Storage

Duke Upgrades Storage for Big Data Management

Duke Research Computing at Duke University has expanded its data storage to two petabytes to support the big data management needs of its researchers.

The university is home to the Duke Lemur Center, which has the largest population of lemurs in the world outside of Madagascar, where they originate. Evolutionary biologists at the center require significant quantities of storage for genomic research to help save this endangered animal. According to information from the university, "a genome for one lemur contains about three billion pairs of DNA," representing about 700 megabytes of data. To conduct their research, the biologists require many DNA sets, resulting in huge volumes of data, and analyzing it generates even more data.

"For evolutionary biology, the amount of DNA sequence data is growing exponentially," said Peter Larsen, evolutionary biologist at the Duke Lemur Center, in a prepared statement. "All of this is a wealth of information that needs to be stored and protected."

Furthermore, to receive grants from funding organizations such as the National Institutes of Health and the National Science Foundation, researchers must demonstrate that they have sufficient data management capabilities.

To provide researchers with sufficient data management capacity to do their work and receive grants, Duke Research Computing, which is part of the university's Office of Information Technology (OIT), recently added 500 more terabytes of data storage, bringing the total amount of storage dedicated to research uses up to two petabytes.
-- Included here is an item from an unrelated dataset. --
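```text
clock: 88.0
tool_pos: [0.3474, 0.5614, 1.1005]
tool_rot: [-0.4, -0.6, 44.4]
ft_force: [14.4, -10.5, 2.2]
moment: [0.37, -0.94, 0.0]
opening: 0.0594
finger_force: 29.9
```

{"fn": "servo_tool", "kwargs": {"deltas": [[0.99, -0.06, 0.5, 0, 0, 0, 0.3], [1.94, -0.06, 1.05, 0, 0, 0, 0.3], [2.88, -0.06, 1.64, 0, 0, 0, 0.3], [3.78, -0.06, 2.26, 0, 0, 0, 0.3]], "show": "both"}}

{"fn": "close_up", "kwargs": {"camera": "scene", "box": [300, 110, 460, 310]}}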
Researchers at the Duke Lemur Center are also taking advantage of the "compute cluster" at Duke Research Computing. Combining the power of the computing cluster with the expanded data storage helps the evolutionary biologists at the Lemur Center "analyze genomic information to help identify pathogens and to better understand disease in lemurs, the world's most critically endangered primates," according to information from the university.

Some of Larsen's lemur research has been featured on the National Geographic Channel.